Some people have pictures of their families…
BRAD ALEXANDER: I have robots.
RYAN MCCOY: Robot children.
PETER CHIANG: I love the toys. I’ve got all the toys; got the four main robots and Obsidian and Fury.
What are the qualities that make somebody very good at doing previs?
RYAN MCCOY: Being close to their inner child. Being able to embrace it while still being mature.
BRAD ALEXANDER: I think it’s generally a skill set. If you are as a 3D artist I think gives you the most to bring to the table as a previs artist because if you can rig a model, animate two effects, you could do everything and that opens you up to most work that we can give you.

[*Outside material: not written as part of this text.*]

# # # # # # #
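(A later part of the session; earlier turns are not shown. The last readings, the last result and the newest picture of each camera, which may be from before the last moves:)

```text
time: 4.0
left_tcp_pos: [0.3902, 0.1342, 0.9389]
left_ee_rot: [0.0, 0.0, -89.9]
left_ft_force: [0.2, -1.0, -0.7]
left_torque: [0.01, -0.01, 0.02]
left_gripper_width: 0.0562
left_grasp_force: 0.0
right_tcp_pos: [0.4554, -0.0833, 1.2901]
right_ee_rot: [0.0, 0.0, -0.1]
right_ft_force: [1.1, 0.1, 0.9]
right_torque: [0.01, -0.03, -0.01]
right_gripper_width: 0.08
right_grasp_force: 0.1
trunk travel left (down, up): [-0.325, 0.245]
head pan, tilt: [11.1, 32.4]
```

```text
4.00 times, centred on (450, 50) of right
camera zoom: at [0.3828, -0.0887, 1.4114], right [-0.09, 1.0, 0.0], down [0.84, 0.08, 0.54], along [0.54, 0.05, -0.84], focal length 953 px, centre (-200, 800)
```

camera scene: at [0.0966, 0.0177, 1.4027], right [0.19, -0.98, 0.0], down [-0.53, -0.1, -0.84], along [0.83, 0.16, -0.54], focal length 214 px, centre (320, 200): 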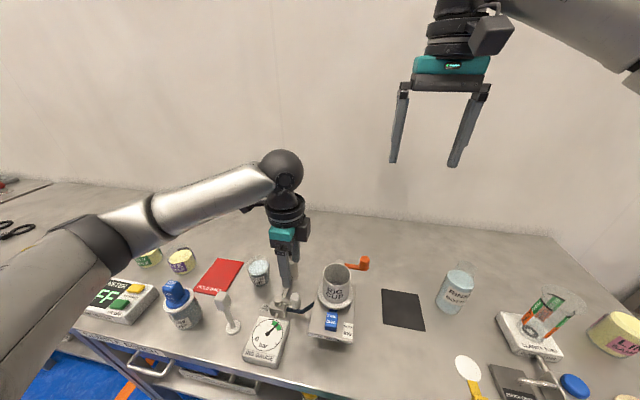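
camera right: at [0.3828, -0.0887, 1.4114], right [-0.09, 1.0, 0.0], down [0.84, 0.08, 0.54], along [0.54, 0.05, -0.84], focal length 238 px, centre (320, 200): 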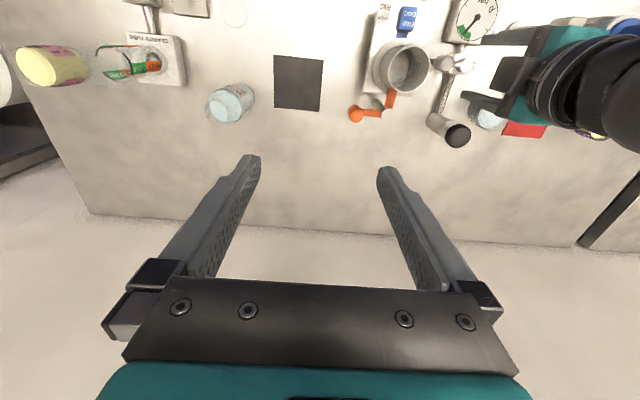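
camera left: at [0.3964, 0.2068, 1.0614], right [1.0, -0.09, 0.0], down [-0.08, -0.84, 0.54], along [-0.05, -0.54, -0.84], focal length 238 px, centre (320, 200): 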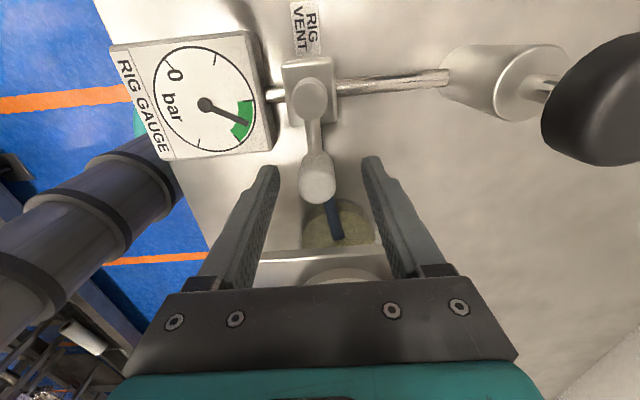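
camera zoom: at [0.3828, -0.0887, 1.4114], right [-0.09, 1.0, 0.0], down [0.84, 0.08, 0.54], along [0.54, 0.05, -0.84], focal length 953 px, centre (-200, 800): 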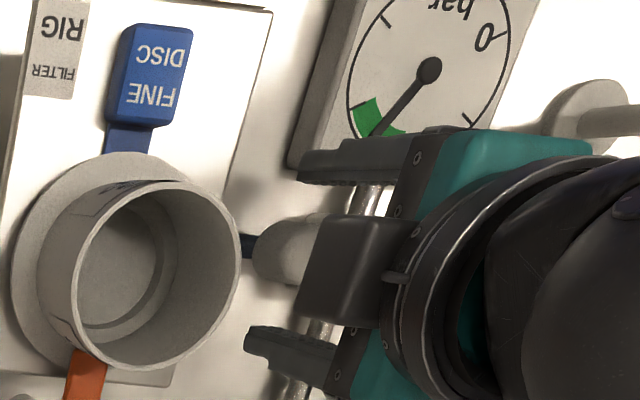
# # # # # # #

RYAN MCCOY: Yeah for previs and postvis we really want filmmakers. We want people that understand storytelling not just people who know one skill particularly well. Alot of schools focus on just perfecting one specific craft and making a character feel very fluid in movement or whatever really is making one image look really beautiful and that’s all great — we need that too — but you can’t tell a story if you don’t know how you cut to one shot and all of a sudden it feels jarring and strange because you crossed the line or this is a weird framing of this creature or you don’t know what lenses are or how to use them effectively. There are so many tools.
BRAD ALEXANDER: Ultimately it’s film language and it all boils down to the composition, screen direction, and all of that kind of stuff.
What’s your next film coming out?
RYAN: He and I worked on “The Meg.” I have no idea if this is going to be good but it was a hell of a lot of fun to make. The whole end scene is what we worked on. And we did the whole ending of “Aquaman,” so that was quite a big endeavor.
Those scenes are underwater, which must be another challenge of physics calculations.
RYAN MCCOY: It was, I feel for Industrial Light and Magic, trying to make that come to life and I can’t wait to see what they do with it. it was a lot of fun to do previs for it because of the vastness of what was going to be told and it was just this big collaboration to try to get it into a really good shape so that it was really exciting. Yeah, the whole thing was fast and really fun.